South Korea is complaining about the US ban on the sale of computer chips and other products for the 5G network of Huawei, saying it is “unacceptable” and the extraterritorial assertion of control over third-party sales of products made with US equipment is unprecedented, and has no basis in international law.
In an analysis written for Asia Times by David P. Goldman on May 29, 2020, Goldman said Seoul is trying to mediate between Beijing and Washington following the US Commerce Department’s May 18 announcement that sales of computer chips to companies on its “entity list” will require a license if they are produced with US technology, even if they are produced overseas by foreign companies. Only South Korea and Taiwan manufacture the chips that Huawei needs and they all use US technology.

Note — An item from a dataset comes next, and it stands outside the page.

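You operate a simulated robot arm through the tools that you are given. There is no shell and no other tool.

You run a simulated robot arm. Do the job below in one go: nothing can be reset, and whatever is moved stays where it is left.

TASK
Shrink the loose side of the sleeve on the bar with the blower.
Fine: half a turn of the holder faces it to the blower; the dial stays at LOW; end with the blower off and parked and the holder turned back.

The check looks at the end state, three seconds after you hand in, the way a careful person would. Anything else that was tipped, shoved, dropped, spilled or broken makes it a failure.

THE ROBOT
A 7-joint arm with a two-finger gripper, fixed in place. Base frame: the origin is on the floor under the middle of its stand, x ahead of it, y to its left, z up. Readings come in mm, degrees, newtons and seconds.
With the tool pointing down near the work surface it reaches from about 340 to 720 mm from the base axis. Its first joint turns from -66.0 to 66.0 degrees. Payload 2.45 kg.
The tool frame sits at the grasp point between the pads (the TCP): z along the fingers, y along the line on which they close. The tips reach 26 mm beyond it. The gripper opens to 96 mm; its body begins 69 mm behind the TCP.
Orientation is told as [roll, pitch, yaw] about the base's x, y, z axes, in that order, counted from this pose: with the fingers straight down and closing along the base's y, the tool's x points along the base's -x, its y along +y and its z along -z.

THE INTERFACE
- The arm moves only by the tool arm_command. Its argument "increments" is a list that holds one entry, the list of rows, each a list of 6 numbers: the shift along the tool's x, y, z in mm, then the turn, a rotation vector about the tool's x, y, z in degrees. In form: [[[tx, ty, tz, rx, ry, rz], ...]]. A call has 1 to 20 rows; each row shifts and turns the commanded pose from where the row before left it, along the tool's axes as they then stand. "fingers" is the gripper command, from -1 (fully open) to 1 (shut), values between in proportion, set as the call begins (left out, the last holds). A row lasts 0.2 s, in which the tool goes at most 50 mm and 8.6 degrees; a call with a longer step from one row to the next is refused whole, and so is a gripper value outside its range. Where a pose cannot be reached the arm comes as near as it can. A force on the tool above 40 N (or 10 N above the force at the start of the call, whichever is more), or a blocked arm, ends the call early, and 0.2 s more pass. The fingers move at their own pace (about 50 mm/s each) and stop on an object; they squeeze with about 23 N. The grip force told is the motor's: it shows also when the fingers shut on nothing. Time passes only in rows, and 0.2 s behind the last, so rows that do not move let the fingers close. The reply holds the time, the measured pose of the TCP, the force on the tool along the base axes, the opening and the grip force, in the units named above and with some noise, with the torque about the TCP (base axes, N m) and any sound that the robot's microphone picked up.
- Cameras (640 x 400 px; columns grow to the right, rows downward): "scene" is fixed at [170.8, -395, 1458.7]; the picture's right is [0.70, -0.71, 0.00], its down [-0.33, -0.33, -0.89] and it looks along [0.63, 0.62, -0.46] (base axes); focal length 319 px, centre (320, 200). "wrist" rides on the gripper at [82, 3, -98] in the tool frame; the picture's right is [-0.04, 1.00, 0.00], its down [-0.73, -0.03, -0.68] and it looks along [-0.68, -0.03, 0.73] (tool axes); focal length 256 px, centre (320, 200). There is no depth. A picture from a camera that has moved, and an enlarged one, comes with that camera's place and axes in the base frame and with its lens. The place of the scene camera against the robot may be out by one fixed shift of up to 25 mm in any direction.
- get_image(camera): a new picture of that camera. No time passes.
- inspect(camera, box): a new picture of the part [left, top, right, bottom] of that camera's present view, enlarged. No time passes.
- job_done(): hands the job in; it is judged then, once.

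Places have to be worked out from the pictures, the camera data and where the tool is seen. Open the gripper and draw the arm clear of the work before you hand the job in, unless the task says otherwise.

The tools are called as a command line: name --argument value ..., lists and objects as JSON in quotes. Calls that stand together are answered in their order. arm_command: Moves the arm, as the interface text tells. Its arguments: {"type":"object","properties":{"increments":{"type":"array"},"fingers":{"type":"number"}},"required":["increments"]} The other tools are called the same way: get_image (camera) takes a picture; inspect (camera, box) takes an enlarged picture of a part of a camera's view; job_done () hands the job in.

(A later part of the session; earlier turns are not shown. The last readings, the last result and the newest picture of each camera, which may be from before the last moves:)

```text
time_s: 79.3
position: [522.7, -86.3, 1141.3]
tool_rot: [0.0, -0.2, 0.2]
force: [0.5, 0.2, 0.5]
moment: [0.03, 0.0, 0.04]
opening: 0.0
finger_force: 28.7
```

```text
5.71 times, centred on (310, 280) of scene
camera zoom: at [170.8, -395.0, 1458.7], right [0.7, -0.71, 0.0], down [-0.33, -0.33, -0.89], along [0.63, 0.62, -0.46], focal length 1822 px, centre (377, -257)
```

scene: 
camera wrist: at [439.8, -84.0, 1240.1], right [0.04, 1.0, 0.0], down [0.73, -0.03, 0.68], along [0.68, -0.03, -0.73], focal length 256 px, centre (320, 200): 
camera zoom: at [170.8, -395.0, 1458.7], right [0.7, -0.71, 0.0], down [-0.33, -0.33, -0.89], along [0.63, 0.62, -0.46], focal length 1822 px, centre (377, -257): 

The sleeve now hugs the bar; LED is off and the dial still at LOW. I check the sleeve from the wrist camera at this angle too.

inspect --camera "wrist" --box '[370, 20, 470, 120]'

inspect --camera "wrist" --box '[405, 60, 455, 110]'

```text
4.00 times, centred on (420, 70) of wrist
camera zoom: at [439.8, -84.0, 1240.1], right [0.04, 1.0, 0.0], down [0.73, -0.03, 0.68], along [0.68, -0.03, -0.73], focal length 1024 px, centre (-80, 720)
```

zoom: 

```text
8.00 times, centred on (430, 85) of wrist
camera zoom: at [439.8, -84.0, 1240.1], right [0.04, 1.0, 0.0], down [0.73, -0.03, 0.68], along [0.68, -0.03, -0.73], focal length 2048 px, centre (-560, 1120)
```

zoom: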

After the US banned exports of high-end smartphone chips to China’s ZTE Corp in April 2018, Huawei began a crash program to design its own chips. The Commerce Department’s new rules are designed to close what it calls a loophole in US export restrictions, the fabrication of Chinese-designed chips in Taiwan.
China bought almost twice as much from South Korea during the last 12 months as the United States. Sixty percent of all Asian trade stays within Asia, due to tight integration of industrial supply chains. The Korea Times in a May 27 editorial denounced “Washington’s egocentric actions and Beijing bashing,” warning that “a new Cold War and a trade war will deal a severe blow to Korea.”